=== SOURCE TEXT ===
Un pinguino per postino

di Tommaso Di Donato


L'articolo...

La posta elettronica è diventata, per le ditte come per il navigatore occasionale, un servizio imprescindibile. Questo articolo vuole essere il primo di una serie dedicata ai mail server, ed in particolare a Postfix, a partire della configurazione dei servizi basilari smtp e pop3, fino ad arrivare a qualcosa di un po' più avanzato, ad esempio web-mail e mailing list.
In questa prima puntata vedremo l'installazione e la configurazione di Postfix come SMTP server; nel prossimo numero ci focalizzeremo sulla creazione degli utenti, e sulla configurazione del servizio POP3; vedremo anche come utilizzare Postfix in unione a Mojo, un mailing list manager completamente gestito via web.


Indice


Sendmail, Postfix, qmail...
===
WORK TO COMPLETE –
1. Provide the original wording of the source text from "Un pinguino per" as far as "gestito via web.".
2. Pick up the source text at the point where it stops and go on.
=== GIVEN MATERIAL ===
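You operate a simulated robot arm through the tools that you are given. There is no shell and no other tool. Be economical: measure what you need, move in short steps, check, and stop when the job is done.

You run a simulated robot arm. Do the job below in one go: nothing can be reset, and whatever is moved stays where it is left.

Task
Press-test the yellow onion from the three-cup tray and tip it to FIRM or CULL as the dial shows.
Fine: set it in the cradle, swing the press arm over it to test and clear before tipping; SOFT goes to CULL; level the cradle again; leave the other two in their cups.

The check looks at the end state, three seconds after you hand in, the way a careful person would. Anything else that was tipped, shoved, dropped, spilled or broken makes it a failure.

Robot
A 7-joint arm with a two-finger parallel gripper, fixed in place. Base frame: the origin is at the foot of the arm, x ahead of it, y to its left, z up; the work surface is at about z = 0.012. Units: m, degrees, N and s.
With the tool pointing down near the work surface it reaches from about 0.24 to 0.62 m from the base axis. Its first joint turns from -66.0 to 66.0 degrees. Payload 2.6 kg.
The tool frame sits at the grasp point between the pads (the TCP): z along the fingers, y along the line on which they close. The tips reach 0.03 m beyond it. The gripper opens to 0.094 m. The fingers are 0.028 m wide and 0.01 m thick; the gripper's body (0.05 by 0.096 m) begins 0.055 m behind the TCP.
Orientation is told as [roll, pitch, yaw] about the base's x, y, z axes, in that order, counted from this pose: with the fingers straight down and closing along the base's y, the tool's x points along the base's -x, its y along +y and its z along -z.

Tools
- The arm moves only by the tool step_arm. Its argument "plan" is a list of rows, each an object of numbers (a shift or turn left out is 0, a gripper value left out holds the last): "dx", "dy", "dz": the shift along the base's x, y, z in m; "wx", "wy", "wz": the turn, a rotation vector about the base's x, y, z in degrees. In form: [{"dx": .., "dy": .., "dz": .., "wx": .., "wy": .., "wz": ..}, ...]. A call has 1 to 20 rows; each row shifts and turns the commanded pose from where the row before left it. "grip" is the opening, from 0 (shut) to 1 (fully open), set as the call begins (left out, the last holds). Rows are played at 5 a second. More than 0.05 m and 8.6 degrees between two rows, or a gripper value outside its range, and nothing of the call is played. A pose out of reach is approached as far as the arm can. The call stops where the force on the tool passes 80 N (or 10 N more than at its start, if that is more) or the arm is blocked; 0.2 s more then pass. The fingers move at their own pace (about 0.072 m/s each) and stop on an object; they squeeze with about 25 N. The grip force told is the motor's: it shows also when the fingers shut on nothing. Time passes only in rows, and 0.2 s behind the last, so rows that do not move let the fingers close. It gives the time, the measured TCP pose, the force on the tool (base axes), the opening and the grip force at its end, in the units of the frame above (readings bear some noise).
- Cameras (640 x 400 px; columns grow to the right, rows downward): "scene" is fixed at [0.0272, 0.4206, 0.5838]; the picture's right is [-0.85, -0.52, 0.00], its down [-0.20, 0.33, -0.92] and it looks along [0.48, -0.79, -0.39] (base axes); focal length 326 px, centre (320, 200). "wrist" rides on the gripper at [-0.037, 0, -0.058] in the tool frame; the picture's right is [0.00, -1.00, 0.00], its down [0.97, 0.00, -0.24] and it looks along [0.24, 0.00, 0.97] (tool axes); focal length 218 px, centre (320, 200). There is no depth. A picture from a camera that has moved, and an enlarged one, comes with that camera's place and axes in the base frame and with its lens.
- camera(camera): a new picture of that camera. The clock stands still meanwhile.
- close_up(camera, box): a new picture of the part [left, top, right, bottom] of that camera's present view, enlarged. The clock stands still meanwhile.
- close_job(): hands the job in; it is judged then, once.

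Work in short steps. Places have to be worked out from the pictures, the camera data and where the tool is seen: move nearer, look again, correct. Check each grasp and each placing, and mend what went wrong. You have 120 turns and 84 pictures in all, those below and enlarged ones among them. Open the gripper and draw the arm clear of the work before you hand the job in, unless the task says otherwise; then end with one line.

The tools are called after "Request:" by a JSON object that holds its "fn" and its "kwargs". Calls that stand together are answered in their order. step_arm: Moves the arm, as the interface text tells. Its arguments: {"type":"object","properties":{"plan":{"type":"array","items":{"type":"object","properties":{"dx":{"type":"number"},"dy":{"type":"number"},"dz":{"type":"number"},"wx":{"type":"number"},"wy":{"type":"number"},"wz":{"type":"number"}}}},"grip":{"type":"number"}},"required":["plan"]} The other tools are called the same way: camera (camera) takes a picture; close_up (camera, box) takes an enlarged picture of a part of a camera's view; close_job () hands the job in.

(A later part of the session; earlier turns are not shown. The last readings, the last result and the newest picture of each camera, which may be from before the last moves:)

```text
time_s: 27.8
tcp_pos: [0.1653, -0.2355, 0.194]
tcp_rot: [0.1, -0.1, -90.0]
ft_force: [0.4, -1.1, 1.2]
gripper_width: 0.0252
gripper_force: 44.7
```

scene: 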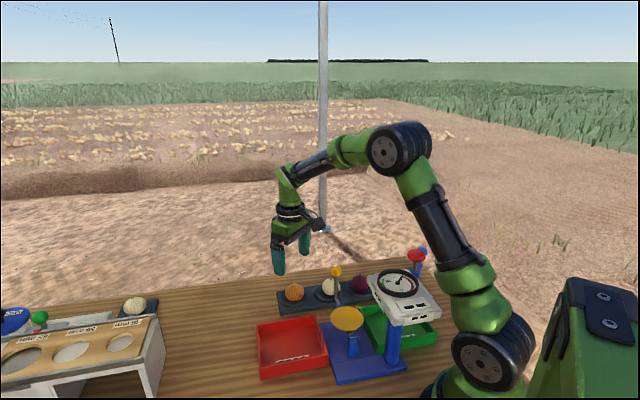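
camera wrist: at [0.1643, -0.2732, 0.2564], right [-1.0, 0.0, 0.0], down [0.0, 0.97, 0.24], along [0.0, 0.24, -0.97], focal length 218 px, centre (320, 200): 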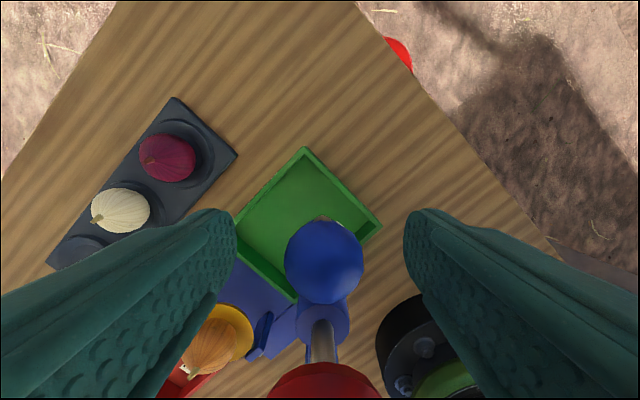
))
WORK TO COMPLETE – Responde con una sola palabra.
===
ANSWERS GIVEN –
1.
Un pinguino per postino

di Tommaso Di Donato


L'articolo...

La posta elettronica è diventata, per le ditte come per il navigatore occasionale, un servizio imprescindibile. Questo articolo vuole essere il primo di una serie dedicata ai mail server, ed in particolare a Postfix, a partire della configurazione dei servizi basilari smtp e pop3, fino ad arrivare a qualcosa di un po' più avanzato, ad esempio web-mail e mailing list.
In questa prima puntata vedremo l'installazione e la configurazione di Postfix come SMTP server; nel prossimo numero ci focalizzeremo sulla creazione degli utenti, e sulla configurazione del servizio POP3; vedremo anche come utilizzare Postfix in unione a Mojo, un mailing list manager completamente gestito via web.

2.
    In passato, parlare di mail server linux era equivalente a parlare di Sendmail, il più noto e diffuso software SMTP per *nix. Nonostante questa sua diffusione, non si può certo dire che Sendmail godesse di buona fama in quanto a sicurezza... anche se le ultimissime versoni hanno subìto un pesante lavoro di riprogettazione, ed ora sono molto affidabili! Ma fu questa fama di "mail server bacato" che, in passato, spinse alcuni virtuosi a scrivere da zero dei nuovi software SMTP, interamente pensati in funzione della sicurezza. E fu così che nacquero Postfix e Qmail: l'idea che sta alla base è avere un programma di facile configurazione e amministrazione, con potenti funzionalità di sicurezza e filtri anti-spamming, stabile e veloce.
    Nell'articolo tratteremo di Postfix, scaricabile direttamente dalla Home Page www.postfix.org o da uno dei numerosi mirror. Anche se ormai molte distribuzioni lo includono già nei CD in forma di binario precompilato, per motivi "didattici" lo installeremo partendo direttamente dai sorgenti.
Una piccola nota per gli utenti Red Hat: per poter compilare i sorgenti, sarà necessario installare prima il pacchetto db3-devel (che potrete poi rimuovere al termine dell'installazione).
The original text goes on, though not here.